** START Dataset section **
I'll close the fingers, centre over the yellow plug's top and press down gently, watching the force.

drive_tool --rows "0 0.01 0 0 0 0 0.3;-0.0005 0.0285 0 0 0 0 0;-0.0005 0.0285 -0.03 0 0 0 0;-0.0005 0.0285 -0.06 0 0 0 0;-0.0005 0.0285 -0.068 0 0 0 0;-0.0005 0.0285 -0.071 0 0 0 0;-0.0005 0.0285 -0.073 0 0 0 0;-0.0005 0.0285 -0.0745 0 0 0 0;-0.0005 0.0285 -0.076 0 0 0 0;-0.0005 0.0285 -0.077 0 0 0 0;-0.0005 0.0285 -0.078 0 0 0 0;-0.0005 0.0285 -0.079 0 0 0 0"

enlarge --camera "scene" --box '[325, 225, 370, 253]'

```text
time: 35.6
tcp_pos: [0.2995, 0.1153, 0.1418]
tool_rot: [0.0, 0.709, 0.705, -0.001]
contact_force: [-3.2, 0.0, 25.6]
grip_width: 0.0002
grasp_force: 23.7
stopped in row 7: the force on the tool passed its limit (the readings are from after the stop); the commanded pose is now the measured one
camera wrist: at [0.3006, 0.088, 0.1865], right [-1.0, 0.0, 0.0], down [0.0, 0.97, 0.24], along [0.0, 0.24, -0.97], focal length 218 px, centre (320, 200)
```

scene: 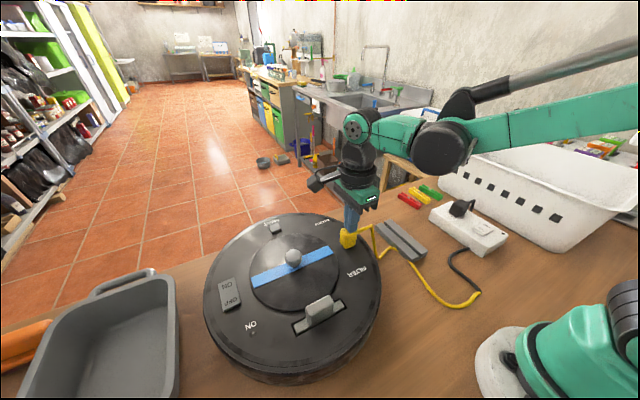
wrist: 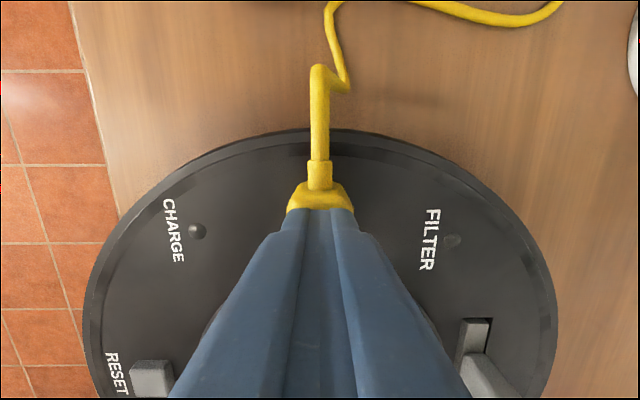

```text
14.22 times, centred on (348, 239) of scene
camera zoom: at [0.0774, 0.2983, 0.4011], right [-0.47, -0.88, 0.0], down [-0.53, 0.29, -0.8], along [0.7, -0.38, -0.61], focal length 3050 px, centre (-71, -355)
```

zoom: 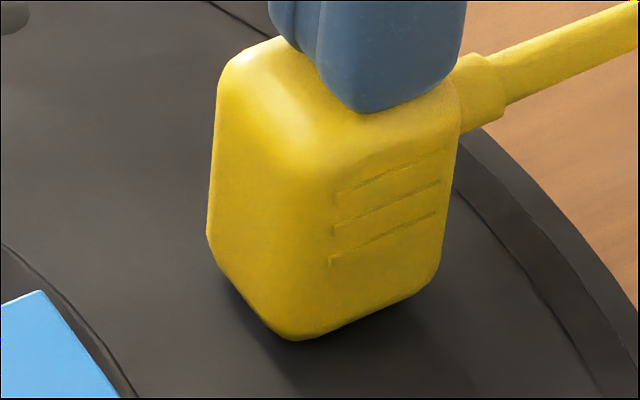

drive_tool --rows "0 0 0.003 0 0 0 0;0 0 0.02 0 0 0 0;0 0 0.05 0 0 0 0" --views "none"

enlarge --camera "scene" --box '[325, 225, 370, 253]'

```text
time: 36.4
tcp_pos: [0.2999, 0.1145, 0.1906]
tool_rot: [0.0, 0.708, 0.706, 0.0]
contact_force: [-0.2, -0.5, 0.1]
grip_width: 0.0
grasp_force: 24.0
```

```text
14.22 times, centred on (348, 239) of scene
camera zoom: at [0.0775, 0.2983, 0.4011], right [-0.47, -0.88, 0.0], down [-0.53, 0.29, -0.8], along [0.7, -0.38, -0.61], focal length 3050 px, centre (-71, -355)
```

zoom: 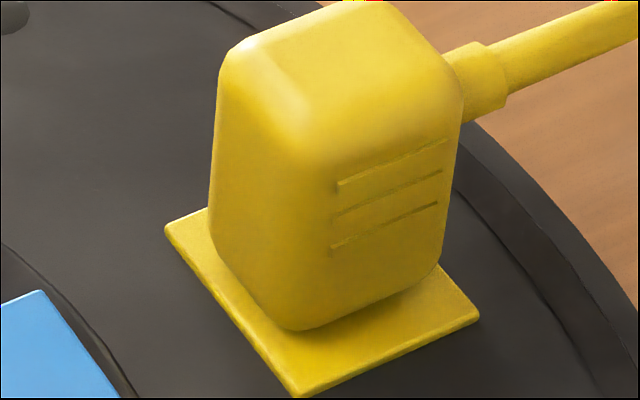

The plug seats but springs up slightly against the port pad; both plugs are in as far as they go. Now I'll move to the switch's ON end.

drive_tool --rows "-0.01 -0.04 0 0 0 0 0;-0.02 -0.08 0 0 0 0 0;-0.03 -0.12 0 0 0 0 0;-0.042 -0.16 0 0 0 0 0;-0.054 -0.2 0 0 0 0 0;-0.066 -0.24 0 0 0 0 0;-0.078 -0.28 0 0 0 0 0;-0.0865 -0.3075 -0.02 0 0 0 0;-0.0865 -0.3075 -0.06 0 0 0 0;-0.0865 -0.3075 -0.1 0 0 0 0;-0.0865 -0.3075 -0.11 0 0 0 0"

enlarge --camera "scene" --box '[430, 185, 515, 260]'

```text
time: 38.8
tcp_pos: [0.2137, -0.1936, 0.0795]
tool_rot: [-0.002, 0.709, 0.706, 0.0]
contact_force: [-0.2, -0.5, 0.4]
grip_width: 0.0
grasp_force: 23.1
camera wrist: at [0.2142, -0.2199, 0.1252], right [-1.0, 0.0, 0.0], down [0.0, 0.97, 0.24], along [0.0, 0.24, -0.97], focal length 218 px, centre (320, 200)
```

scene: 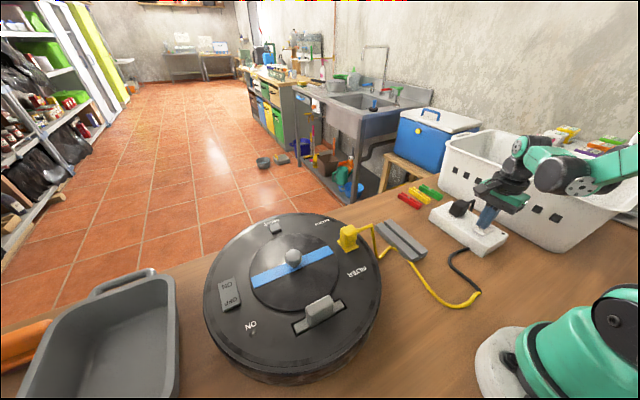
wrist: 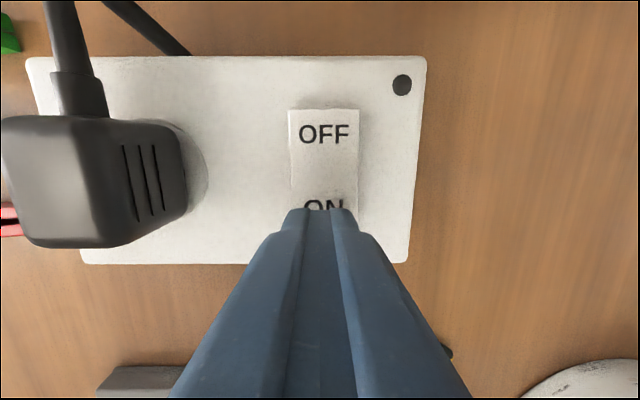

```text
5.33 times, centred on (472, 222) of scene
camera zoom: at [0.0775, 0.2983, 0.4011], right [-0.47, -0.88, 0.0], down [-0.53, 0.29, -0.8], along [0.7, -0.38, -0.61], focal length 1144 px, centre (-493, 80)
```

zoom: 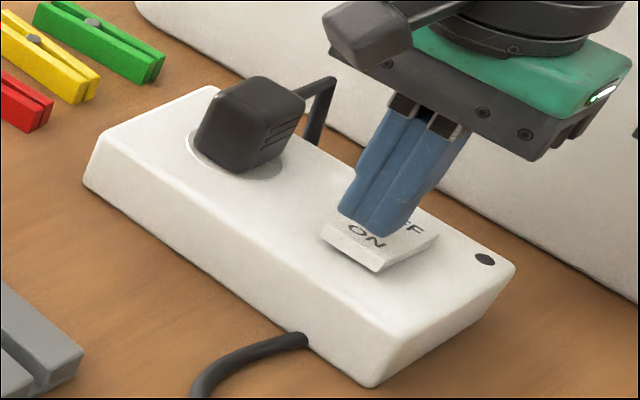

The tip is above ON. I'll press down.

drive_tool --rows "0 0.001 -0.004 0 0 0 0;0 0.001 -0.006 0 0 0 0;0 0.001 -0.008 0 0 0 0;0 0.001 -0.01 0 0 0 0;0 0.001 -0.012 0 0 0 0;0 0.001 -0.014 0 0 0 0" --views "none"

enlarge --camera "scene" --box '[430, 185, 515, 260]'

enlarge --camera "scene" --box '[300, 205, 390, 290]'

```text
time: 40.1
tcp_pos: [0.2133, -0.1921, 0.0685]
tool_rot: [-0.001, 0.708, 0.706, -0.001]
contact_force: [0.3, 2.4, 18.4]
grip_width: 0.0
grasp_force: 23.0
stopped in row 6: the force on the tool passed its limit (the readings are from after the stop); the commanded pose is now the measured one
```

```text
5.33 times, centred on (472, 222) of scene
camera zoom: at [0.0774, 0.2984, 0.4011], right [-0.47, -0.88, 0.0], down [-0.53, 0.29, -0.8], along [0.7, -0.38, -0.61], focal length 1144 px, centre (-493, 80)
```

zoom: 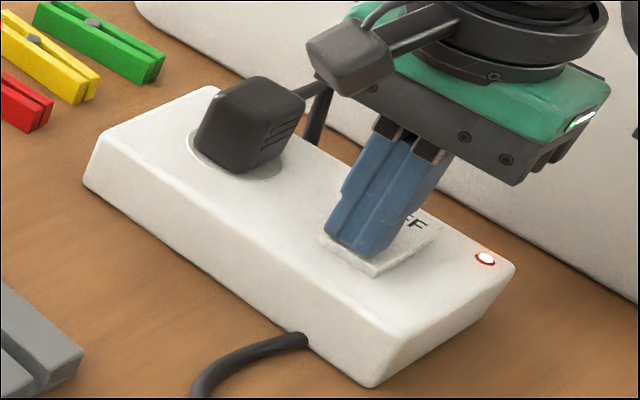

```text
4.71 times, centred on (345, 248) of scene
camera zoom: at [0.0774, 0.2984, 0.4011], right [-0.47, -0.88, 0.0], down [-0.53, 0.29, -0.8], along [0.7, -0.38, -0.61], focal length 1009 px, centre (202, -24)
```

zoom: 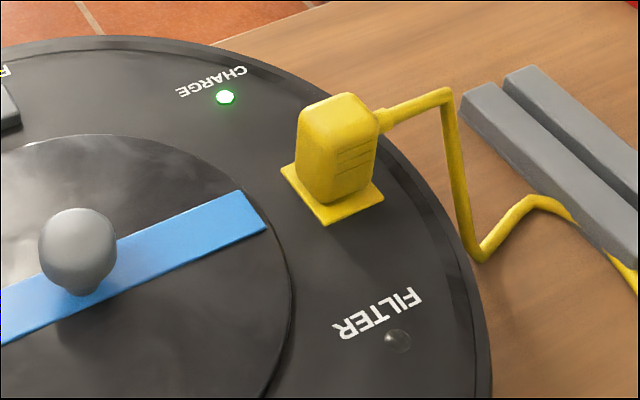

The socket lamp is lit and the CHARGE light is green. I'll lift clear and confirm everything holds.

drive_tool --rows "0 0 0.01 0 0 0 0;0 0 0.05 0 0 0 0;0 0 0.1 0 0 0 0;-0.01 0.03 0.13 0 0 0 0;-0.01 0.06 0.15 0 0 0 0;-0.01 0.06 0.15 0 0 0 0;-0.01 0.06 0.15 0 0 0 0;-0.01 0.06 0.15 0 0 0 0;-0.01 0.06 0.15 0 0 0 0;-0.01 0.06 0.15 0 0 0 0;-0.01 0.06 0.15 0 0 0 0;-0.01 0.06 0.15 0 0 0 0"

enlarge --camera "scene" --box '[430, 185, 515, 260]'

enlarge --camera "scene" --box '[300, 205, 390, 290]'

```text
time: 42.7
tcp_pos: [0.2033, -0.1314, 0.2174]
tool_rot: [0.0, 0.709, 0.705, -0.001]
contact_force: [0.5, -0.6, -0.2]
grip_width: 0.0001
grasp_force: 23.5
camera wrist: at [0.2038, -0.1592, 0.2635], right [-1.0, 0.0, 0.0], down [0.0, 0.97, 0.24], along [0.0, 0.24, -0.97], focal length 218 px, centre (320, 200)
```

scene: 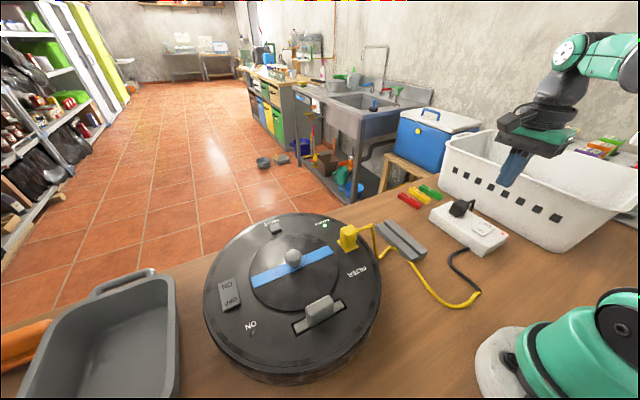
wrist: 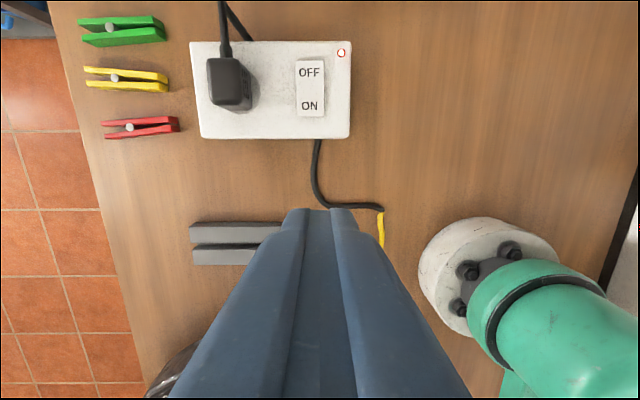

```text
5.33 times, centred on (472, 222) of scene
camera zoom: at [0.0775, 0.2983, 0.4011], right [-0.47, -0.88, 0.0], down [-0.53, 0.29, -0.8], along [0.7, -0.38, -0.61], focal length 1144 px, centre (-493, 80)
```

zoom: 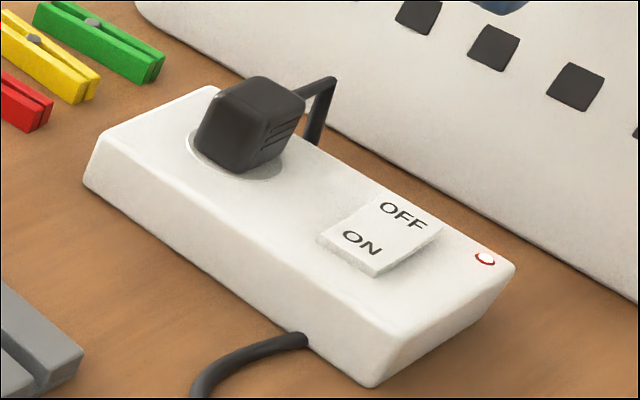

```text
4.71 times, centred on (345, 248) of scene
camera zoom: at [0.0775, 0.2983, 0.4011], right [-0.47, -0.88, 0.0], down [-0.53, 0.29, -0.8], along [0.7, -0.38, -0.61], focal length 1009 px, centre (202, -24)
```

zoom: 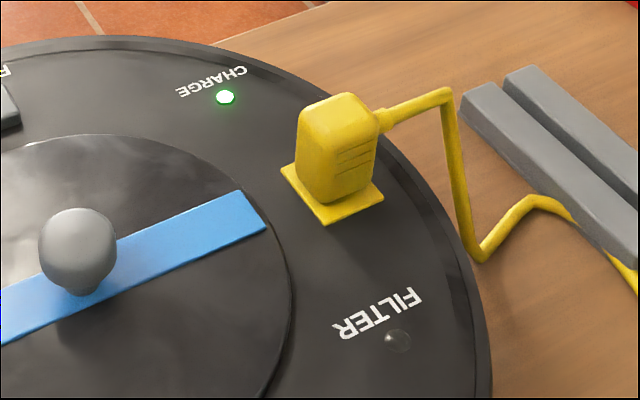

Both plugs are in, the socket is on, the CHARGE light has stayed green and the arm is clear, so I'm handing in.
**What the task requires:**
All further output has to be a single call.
** END Dataset section **
**What the task requires:**
Quote the passage provided word for word, starting at "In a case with" and ending with "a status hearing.".
** START Passage provided **
Is the Explanation Acceptable?
[23] In cases involving multiple defendants, a delay in proceeding against some of the defendants may be adequately explained by the fact that the plaintiff was engaged in preliminary disputes with other defendants. For example, in 2046085 Ontario Inc. v. Raby, 2014 ONSC 774 (“Raby”), the plaintiffs had taken steps to move the action forward as against some of the defendants but had taken no steps in over four years with respect to one of the defendants named Linton. Master Glustein held that preliminary disputes with other defendants provided an adequate explanation for the plaintiff’s delay in prosecuting its claims against Linton and in getting the action ready to be set down for trial.
[24] At the status hearing in Raby, supra, the Court was asked to dismiss the action against Linton alone. Master Glustein denied the requested relief (at paras.10-14) for the following reasons:
Linton provided no case law to support the proposition that a Rule 48 status hearing can be used to dismiss the claim against one defendant while continuing the claim against the other defendants to the action. I do not agree that such a position is consistent with Rule 48 or with the principles requiring the Plaintiff to move an action forward.
In particular, [Rule 48] requires the plaintiff at a status hearing to “show cause why the action should not be dismissed for delay.” It does not require the plaintiff to establish that steps have been taken against each individual defendant since the inception of the action.
In a case with multiple defendants, the plaintiff may well be engaged in preliminary disputes with certain defendants which could explain litigation delay, such as production issues, summary judgment or Rule 21 motions, or other matters. In those circumstances, a plaintiff reasonably pursing (or having to respond to) preliminary issues involving certain defendants ought to be able to demonstrate an adequate explanation for the litigation delay, and a defendant who was not a party to those preliminary issues ought not to be able to have the action dismissed only against that defendant at a status hearing.
Further, Linton’s submission would result in defendants being dismissed from actions in which there could be cross-claims or potential joint and several liability for damages to other defendants, simply because the other defendants have addressed preliminary matters through motions which have required additional time. Such a result would prejudice the rights of the remaining defendants.
[25] This case is distinguishable from Raby, supra, in several respects. The Responding Defendants are not seeking to have only the claims against them dismissed, while the actions proceed against other co-Defendants, potentially prejudicing the rights of other parties. At this stage of the proceeding, the Responding Defendants are the only remaining Defendants in the case. They seek to have the actions dismissed in their entirety, not just as against one of them. The fairness concerns expressed by Master Glustein in Raby, supra, therefore do not apply.
[26] Based on the specific facts of this case, I find that Ms. Walderman has not provided an acceptable explanation for the delay. “To be acceptable, the explanation need not cover every single minute of delay. However, it should explain most of the delay and certainly all periods of material delay.” See Madore v. Metro Toronto Condominium Corp. No.1228, 2015 ONSC 4750, at para.26.
** END Passage provided **
**Result of this task:**
In a case with multiple defendants, the plaintiff may well be engaged in preliminary disputes with certain defendants which could explain litigation delay, such as production issues, summary judgment or Rule 21 motions, or other matters. In those circumstances, a plaintiff reasonably pursing (or having to respond to) preliminary issues involving certain defendants ought to be able to demonstrate an adequate explanation for the litigation delay, and a defendant who was not a party to those preliminary issues ought not to be able to have the action dismissed only against that defendant at a status hearing.